To be done: Do not include the pictures; repeat the rest of the data exactly.

Information shown:
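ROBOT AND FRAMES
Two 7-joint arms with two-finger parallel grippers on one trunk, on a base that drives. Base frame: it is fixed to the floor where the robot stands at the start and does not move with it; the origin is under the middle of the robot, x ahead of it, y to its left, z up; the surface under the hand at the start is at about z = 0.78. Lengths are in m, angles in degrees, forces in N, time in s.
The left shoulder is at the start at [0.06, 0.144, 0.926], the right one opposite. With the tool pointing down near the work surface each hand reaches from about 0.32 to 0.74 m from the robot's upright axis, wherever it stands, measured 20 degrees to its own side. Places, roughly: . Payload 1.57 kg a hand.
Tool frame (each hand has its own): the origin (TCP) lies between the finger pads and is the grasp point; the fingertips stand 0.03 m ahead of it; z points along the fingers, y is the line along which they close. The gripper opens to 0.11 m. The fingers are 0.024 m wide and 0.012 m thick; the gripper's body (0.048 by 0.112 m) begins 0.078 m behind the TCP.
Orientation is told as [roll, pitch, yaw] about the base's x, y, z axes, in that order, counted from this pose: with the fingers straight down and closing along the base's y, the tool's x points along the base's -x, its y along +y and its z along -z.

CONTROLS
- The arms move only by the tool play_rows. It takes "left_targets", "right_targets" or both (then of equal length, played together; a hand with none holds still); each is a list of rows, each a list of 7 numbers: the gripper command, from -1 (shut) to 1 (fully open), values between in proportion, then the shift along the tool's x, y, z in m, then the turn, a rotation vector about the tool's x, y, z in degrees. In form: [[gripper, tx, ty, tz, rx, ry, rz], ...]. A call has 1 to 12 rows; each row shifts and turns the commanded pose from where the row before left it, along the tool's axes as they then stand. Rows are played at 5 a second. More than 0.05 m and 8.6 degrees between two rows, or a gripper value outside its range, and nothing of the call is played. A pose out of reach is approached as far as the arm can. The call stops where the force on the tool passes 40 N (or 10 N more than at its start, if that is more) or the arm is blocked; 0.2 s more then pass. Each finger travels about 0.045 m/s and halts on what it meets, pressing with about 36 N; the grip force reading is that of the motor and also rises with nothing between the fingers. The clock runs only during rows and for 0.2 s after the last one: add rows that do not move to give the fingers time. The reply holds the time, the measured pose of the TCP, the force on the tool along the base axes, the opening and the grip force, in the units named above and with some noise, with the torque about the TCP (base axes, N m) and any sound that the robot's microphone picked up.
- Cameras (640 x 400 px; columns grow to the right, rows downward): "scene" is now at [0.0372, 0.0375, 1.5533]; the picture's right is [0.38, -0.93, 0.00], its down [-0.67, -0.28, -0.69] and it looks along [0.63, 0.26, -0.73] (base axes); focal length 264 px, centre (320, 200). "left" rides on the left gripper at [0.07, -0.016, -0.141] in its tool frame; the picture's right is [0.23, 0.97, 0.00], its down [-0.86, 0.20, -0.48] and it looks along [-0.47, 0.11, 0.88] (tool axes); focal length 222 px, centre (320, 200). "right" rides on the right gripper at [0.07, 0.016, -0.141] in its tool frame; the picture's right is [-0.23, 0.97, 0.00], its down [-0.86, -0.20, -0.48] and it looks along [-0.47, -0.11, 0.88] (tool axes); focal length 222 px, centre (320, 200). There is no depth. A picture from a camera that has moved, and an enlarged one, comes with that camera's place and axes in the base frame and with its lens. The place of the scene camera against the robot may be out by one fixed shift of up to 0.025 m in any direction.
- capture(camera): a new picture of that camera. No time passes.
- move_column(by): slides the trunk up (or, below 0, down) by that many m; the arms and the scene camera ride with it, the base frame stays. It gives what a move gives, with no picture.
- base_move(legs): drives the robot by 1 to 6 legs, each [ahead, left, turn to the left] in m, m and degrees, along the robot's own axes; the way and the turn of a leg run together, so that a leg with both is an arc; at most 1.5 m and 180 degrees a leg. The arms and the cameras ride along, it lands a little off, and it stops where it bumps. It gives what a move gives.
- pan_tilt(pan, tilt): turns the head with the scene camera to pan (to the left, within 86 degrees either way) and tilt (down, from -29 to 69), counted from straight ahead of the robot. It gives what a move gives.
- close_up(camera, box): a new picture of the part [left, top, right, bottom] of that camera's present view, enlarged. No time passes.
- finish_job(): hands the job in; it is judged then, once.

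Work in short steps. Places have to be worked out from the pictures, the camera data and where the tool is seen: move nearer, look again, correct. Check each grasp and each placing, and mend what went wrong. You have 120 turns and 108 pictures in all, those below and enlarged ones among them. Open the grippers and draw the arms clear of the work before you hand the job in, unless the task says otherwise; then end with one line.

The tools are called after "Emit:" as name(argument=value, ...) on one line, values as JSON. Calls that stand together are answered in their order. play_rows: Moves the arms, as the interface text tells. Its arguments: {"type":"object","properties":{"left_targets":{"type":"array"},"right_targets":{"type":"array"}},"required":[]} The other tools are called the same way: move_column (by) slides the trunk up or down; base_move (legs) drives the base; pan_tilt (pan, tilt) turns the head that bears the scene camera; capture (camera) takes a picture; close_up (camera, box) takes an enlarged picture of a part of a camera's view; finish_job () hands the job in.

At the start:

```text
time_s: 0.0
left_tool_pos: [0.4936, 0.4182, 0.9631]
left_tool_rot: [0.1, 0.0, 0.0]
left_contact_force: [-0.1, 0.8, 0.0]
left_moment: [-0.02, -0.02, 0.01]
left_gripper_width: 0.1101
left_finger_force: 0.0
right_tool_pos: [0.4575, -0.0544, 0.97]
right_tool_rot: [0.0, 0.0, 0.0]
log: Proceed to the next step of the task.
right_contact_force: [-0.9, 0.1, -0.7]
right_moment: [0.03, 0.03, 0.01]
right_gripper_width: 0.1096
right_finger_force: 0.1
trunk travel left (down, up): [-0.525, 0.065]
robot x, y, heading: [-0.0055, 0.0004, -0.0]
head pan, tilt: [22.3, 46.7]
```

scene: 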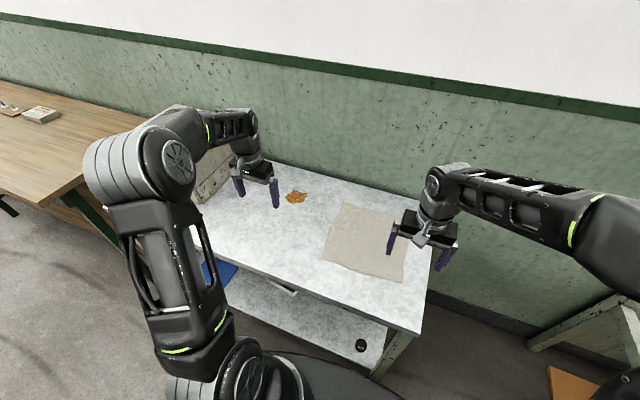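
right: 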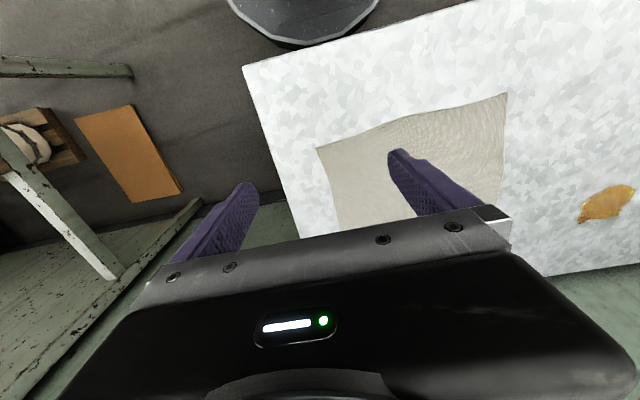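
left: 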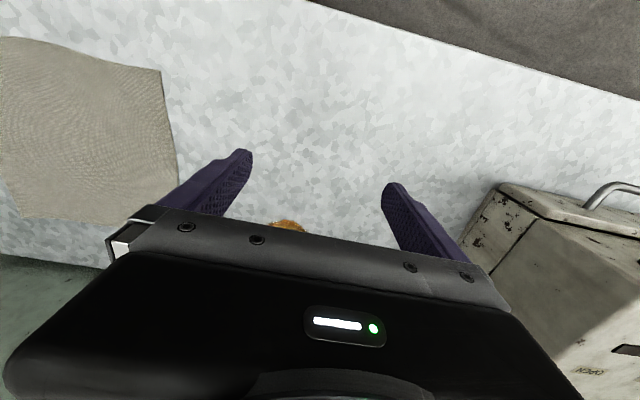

Solution to this task:
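ROBOT AND FRAMES
Two 7-joint arms with two-finger parallel grippers on one trunk, on a base that drives. Base frame: it is fixed to the floor where the robot stands at the start and does not move with it; the origin is under the middle of the robot, x ahead of it, y to its left, z up; the surface under the hand at the start is at about z = 0.78. Lengths are in m, angles in degrees, forces in N, time in s.
The left shoulder is at the start at [0.06, 0.144, 0.926], the right one opposite. With the tool pointing down near the work surface each hand reaches from about 0.32 to 0.74 m from the robot's upright axis, wherever it stands, measured 20 degrees to its own side. Places, roughly: . Payload 1.57 kg a hand.
Tool frame (each hand has its own): the origin (TCP) lies between the finger pads and is the grasp point; the fingertips stand 0.03 m ahead of it; z points along the fingers, y is the line along which they close. The gripper opens to 0.11 m. The fingers are 0.024 m wide and 0.012 m thick; the gripper's body (0.048 by 0.112 m) begins 0.078 m behind the TCP.
Orientation is told as [roll, pitch, yaw] about the base's x, y, z axes, in that order, counted from this pose: with the fingers straight down and closing along the base's y, the tool's x points along the base's -x, its y along +y and its z along -z.

CONTROLS
- The arms move only by the tool play_rows. It takes "left_targets", "right_targets" or both (then of equal length, played together; a hand with none holds still); each is a list of rows, each a list of 7 numbers: the gripper command, from -1 (shut) to 1 (fully open), values between in proportion, then the shift along the tool's x, y, z in m, then the turn, a rotation vector about the tool's x, y, z in degrees. In form: [[gripper, tx, ty, tz, rx, ry, rz], ...]. A call has 1 to 12 rows; each row shifts and turns the commanded pose from where the row before left it, along the tool's axes as they then stand. Rows are played at 5 a second. More than 0.05 m and 8.6 degrees between two rows, or a gripper value outside its range, and nothing of the call is played. A pose out of reach is approached as far as the arm can. The call stops where the force on the tool passes 40 N (or 10 N more than at its start, if that is more) or the arm is blocked; 0.2 s more then pass. Each finger travels about 0.045 m/s and halts on what it meets, pressing with about 36 N; the grip force reading is that of the motor and also rises with nothing between the fingers. The clock runs only during rows and for 0.2 s after the last one: add rows that do not move to give the fingers time. The reply holds the time, the measured pose of the TCP, the force on the tool along the base axes, the opening and the grip force, in the units named above and with some noise, with the torque about the TCP (base axes, N m) and any sound that the robot's microphone picked up.
- Cameras (640 x 400 px; columns grow to the right, rows downward): "scene" is now at [0.0372, 0.0375, 1.5533]; the picture's right is [0.38, -0.93, 0.00], its down [-0.67, -0.28, -0.69] and it looks along [0.63, 0.26, -0.73] (base axes); focal length 264 px, centre (320, 200). "left" rides on the left gripper at [0.07, -0.016, -0.141] in its tool frame; the picture's right is [0.23, 0.97, 0.00], its down [-0.86, 0.20, -0.48] and it looks along [-0.47, 0.11, 0.88] (tool axes); focal length 222 px, centre (320, 200). "right" rides on the right gripper at [0.07, 0.016, -0.141] in its tool frame; the picture's right is [-0.23, 0.97, 0.00], its down [-0.86, -0.20, -0.48] and it looks along [-0.47, -0.11, 0.88] (tool axes); focal length 222 px, centre (320, 200). There is no depth. A picture from a camera that has moved, and an enlarged one, comes with that camera's place and axes in the base frame and with its lens. The place of the scene camera against the robot may be out by one fixed shift of up to 0.025 m in any direction.
- capture(camera): a new picture of that camera. No time passes.
- move_column(by): slides the trunk up (or, below 0, down) by that many m; the arms and the scene camera ride with it, the base frame stays. It gives what a move gives, with no picture.
- base_move(legs): drives the robot by 1 to 6 legs, each [ahead, left, turn to the left] in m, m and degrees, along the robot's own axes; the way and the turn of a leg run together, so that a leg with both is an arc; at most 1.5 m and 180 degrees a leg. The arms and the cameras ride along, it lands a little off, and it stops where it bumps. It gives what a move gives.
- pan_tilt(pan, tilt): turns the head with the scene camera to pan (to the left, within 86 degrees either way) and tilt (down, from -29 to 69), counted from straight ahead of the robot. It gives what a move gives.
- close_up(camera, box): a new picture of the part [left, top, right, bottom] of that camera's present view, enlarged. No time passes.
- finish_job(): hands the job in; it is judged then, once.

Work in short steps. Places have to be worked out from the pictures, the camera data and where the tool is seen: move nearer, look again, correct. Check each grasp and each placing, and mend what went wrong. You have 120 turns and 108 pictures in all, those below and enlarged ones among them. Open the grippers and draw the arms clear of the work before you hand the job in, unless the task says otherwise; then end with one line.

The tools are called after "Emit:" as name(argument=value, ...) on one line, values as JSON. Calls that stand together are answered in their order. play_rows: Moves the arms, as the interface text tells. Its arguments: {"type":"object","properties":{"left_targets":{"type":"array"},"right_targets":{"type":"array"}},"required":[]} The other tools are called the same way: move_column (by) slides the trunk up or down; base_move (legs) drives the base; pan_tilt (pan, tilt) turns the head that bears the scene camera; capture (camera) takes a picture; close_up (camera, box) takes an enlarged picture of a part of a camera's view; finish_job () hands the job in.

At the start:

```text
time_s: 0.0
left_tool_pos: [0.4936, 0.4182, 0.9631]
left_tool_rot: [0.1, 0.0, 0.0]
left_contact_force: [-0.1, 0.8, 0.0]
left_moment: [-0.02, -0.02, 0.01]
left_gripper_width: 0.1101
left_finger_force: 0.0
right_tool_pos: [0.4575, -0.0544, 0.97]
right_tool_rot: [0.0, 0.0, 0.0]
log: Proceed to the next step of the task.
right_contact_force: [-0.9, 0.1, -0.7]
right_moment: [0.03, 0.03, 0.01]
right_gripper_width: 0.1096
right_finger_force: 0.1
trunk travel left (down, up): [-0.525, 0.065]
robot x, y, heading: [-0.0055, 0.0004, -0.0]
head pan, tilt: [22.3, 46.7]
```

scene: 
right: 
left: 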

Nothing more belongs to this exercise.